Optimal Control Strategy for Fractional Model of Monkeypox Transmission Under Real Data

Abstract

Monkeypox (mpox) is a zoonotic infectious disease that has re-emerged as a global public health concern due to its increasing transmission in various regions. In this study, we propose a fractional-order epidemiological model to investigate the transmission dynamics of mpox involving human and rodent populations. The use of fractional-order derivatives allows the model to incorporate memory effects, which are relevant for capturing the long-term influence of past infections, immune responses, and exposure history. To evaluate effective intervention measures, an optimal control framework is developed by combining two time-dependent control strategies: human vaccination and rodent eradication.
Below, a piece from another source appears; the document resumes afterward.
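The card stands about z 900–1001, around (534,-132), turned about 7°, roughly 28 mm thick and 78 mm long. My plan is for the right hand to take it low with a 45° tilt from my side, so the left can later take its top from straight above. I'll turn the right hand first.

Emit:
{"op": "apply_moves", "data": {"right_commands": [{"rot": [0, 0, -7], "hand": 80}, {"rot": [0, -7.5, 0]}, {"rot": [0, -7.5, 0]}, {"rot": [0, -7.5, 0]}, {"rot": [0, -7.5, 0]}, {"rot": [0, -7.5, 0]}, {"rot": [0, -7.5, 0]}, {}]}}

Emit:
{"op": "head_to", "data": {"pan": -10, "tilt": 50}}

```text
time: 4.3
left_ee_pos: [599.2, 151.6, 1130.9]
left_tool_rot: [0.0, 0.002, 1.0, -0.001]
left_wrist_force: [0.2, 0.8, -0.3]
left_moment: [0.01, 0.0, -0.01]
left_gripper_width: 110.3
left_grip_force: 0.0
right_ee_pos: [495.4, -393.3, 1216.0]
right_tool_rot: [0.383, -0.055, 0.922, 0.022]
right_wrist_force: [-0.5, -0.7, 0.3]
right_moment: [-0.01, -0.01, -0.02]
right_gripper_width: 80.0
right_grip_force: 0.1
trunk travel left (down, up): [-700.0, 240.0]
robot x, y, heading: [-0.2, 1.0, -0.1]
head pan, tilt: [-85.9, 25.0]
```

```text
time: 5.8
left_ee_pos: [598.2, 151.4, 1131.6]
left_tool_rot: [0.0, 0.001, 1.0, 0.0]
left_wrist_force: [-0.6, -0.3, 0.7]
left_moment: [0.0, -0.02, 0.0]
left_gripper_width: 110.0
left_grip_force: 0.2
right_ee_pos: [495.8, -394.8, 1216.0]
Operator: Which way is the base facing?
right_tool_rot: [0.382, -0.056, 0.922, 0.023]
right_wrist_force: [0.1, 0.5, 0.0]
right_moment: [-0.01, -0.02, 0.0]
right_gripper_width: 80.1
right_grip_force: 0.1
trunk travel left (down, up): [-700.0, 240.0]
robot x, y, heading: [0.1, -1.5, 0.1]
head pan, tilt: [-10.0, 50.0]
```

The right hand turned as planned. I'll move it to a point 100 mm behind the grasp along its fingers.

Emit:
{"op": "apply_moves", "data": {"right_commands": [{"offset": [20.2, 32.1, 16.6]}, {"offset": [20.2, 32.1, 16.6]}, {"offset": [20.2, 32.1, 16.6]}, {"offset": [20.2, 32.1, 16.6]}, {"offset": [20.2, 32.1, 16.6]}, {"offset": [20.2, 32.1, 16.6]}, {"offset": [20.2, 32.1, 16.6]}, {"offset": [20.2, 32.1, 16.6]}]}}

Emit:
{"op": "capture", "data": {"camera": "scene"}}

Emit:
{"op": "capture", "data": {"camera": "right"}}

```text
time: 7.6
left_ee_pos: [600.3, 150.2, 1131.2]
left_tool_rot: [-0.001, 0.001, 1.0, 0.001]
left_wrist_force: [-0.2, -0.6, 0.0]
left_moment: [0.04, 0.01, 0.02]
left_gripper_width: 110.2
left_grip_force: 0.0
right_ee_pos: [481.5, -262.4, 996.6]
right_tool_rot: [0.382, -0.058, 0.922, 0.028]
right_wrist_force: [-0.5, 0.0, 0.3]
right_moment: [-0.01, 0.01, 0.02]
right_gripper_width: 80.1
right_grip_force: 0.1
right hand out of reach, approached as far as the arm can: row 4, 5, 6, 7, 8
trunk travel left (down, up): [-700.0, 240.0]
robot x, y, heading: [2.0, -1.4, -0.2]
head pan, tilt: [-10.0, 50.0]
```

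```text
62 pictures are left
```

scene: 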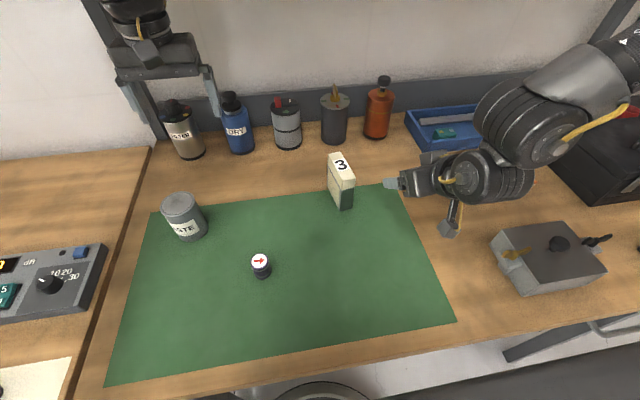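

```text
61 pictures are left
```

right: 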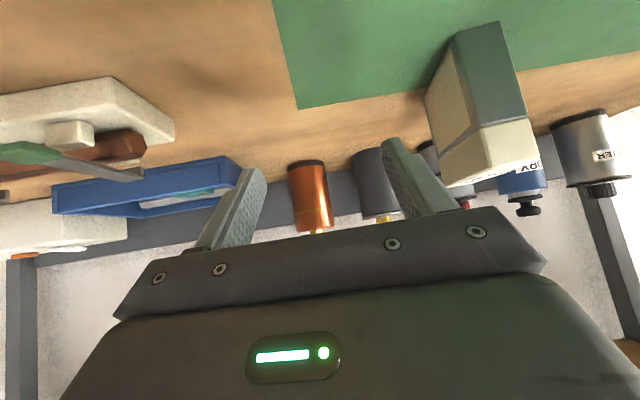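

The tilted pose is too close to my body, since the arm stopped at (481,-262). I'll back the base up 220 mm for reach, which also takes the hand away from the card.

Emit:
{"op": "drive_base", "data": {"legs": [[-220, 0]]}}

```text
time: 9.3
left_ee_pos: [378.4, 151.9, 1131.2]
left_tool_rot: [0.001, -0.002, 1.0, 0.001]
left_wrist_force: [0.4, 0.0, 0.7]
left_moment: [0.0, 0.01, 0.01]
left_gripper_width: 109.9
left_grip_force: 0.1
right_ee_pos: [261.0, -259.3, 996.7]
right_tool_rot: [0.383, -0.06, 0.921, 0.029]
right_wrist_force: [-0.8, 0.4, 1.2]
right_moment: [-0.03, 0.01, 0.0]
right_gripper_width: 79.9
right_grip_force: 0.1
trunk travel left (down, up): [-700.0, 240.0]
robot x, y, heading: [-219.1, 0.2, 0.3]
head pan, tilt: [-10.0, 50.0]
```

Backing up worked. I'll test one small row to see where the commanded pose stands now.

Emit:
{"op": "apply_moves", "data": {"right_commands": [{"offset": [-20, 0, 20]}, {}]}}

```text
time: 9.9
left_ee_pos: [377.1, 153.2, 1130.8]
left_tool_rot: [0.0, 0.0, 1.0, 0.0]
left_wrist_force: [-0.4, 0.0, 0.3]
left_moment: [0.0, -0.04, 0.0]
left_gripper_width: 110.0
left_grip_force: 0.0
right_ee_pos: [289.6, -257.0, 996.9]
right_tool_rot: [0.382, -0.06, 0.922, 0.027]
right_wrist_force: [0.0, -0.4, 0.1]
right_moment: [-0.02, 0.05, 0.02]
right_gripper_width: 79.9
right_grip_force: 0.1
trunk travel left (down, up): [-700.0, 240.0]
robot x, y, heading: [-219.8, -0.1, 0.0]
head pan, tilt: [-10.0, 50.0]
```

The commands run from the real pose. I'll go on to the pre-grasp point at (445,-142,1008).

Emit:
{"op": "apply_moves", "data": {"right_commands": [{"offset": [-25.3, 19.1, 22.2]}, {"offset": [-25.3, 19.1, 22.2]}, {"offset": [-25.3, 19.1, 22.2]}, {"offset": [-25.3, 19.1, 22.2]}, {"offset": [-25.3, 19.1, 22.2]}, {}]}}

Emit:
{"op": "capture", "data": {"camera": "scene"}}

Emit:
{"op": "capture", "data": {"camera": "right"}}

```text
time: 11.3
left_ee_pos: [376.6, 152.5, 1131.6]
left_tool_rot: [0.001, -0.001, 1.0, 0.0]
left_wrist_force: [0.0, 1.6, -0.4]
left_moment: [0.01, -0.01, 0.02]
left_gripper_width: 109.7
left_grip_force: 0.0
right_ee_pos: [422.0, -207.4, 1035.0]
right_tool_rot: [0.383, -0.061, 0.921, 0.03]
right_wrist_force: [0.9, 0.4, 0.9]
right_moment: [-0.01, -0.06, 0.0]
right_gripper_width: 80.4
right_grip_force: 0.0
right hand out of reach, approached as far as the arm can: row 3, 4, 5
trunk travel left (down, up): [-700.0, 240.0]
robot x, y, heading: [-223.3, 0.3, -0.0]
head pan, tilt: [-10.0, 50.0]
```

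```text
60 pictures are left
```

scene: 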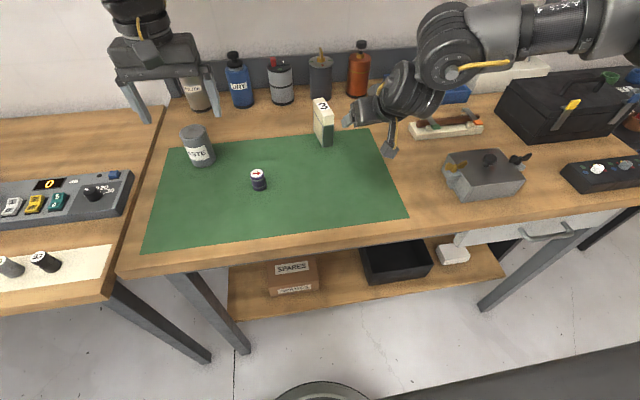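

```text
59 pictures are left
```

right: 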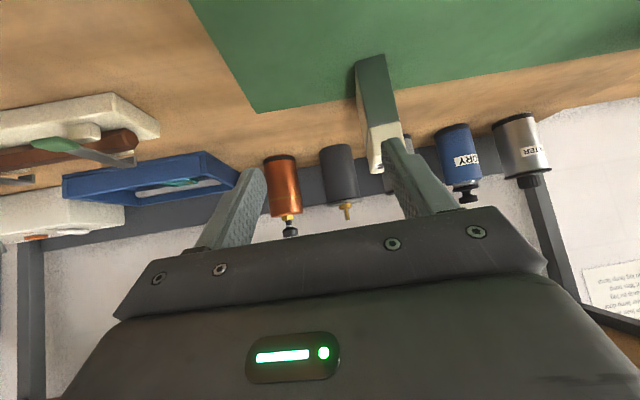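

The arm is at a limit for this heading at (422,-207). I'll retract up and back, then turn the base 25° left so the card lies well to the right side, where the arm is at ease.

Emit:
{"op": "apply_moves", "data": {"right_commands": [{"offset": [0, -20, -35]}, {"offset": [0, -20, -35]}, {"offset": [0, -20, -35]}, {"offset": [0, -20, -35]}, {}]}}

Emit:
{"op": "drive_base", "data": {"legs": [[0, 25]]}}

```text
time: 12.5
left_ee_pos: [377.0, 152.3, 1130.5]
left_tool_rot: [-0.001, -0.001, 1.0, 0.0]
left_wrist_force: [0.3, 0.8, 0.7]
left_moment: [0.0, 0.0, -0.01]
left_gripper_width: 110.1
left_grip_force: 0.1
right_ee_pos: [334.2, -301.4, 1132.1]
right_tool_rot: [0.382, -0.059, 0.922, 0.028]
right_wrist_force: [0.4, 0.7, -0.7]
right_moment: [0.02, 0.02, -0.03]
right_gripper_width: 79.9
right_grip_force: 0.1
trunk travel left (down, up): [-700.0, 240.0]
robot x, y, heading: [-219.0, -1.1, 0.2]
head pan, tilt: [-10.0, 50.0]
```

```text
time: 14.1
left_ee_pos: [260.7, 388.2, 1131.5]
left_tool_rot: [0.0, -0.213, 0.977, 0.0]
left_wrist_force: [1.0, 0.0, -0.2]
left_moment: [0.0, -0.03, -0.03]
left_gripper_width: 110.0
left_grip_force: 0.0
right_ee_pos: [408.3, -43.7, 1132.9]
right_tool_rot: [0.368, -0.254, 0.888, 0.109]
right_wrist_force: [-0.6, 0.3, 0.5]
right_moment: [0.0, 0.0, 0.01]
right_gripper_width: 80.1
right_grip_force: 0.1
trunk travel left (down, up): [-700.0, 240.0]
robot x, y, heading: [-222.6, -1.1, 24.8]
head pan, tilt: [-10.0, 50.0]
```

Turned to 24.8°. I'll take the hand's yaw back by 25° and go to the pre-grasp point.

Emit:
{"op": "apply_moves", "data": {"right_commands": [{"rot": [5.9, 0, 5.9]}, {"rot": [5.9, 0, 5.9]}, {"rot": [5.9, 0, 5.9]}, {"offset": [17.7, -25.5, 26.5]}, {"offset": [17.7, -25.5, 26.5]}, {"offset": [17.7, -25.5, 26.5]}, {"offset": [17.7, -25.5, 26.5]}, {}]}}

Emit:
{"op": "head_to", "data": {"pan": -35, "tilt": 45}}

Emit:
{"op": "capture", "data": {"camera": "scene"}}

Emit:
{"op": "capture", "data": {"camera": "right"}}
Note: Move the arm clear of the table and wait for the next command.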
The optimal control problem is solved using Pontryagin's Principle of Minimum in conjunction with a forward-backward iterative algorithm, while the fractional-order system is numerically approximated using an Eulerian scheme. Model parameters are estimated using real mpox case data, and the performance of the fractional-order model is compared across different fractional-order values. Numerical simulations show that the combined control strategy significantly reduces the infected population and overall implementation costs compared to a single control intervention. Furthermore, the results show that higher fractional orders, approaching the integer order case, result in improved system performance and earlier separation between control strategies. These findings highlight the importance of memory effects in mpox transmission dynamics and provide insights for designing efficient and cost-effective intervention policies.